On est passé de l’art comme outil du pouvoir au service des princes à un art d’État censé élever le peuple.
Les troupes de la décentralisation se trouvent investies d’une mission à la fois spirituelle et sociale. Unifier et élever, voilà votre sacerdoce, allez-y, les gars. Le théâtre est auréolé d’une mission à caractère national, emmener la culture à ceux qui en seraient privés, donner à boire à des assoiffés.
Beaucoup de directeurs de troupes deviendront les premiers directeurs des Maisons de la Culture. La raison pour laquelle on les distingue s’explique par le fait qu’ils sont déjà là, en région, où ils ont su tisser un réseau de public fidèle. La seconde est intrinsèque au théâtre lui-même : c’est un art vivant, collectif, qui incarne à merveille les missions de démocratisation culturelle, dont sont porteuses les Maisons de la Culture.
Les institutions dans la tempête
En 1968, ce modèle va prendre du plomb dans l’aile.
Les directeurs de théâtre et des Maisons de la Culture de l’époque se réunissent à Villeurbanne. Les grèves et les manifestations secouent le pays et ils ne savent pas comment se positionner. Un vieux monde est en train de basculer, un peuple se révolte.

De quel côté sont-ils, eux, les hommes de culture ?
Avec le peuple ou avec le gouvernement dont ils dépendent ?
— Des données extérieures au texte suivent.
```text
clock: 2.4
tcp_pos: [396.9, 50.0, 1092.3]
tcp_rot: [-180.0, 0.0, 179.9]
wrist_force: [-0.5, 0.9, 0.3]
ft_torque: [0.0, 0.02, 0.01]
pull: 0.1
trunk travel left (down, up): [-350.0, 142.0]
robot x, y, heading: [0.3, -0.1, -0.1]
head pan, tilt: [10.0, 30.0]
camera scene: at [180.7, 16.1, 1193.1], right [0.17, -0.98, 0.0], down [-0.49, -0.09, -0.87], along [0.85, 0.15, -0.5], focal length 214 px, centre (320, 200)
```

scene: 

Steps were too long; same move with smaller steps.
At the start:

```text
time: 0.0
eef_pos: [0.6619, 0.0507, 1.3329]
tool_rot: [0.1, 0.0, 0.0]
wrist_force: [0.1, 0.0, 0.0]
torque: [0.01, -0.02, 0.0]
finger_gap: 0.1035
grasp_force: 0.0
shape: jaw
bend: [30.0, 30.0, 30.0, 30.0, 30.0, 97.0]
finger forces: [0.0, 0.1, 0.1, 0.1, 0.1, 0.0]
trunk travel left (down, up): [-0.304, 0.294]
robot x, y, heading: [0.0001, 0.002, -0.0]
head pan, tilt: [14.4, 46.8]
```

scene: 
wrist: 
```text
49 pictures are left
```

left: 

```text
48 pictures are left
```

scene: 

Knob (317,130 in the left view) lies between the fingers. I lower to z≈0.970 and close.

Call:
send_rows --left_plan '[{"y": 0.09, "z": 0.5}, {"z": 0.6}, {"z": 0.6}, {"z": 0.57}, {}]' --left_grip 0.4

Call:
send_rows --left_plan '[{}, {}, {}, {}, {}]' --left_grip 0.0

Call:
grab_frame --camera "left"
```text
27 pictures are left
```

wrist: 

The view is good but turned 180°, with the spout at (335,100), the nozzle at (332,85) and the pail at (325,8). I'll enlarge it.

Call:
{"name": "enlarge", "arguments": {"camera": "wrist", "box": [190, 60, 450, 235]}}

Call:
Le théâtre de l’Odéon, dirigé par Jean-Louis Barrault, est pris d’assaut par les étudiants. Pourtant, deux ans auparavant, en ce même lieu, l’UNEF venait défendre les représentations des « Paravents » de Jean Genet, contre les milices étudiantes d’extrême droite, ulcérées par la charge anticolonialiste de la pièce.
Les temps changent très vite. Jean-Louis Barrault, parce qu’il est à la tête d’un des deux théâtres nationaux de l’époque, est considéré comme un mandarin au service du pouvoir.
Pour ne pas subir une occupation venue de l’extérieur, certains théâtres ferment, d’autres sont occupés par les comédiens eux-mêmes.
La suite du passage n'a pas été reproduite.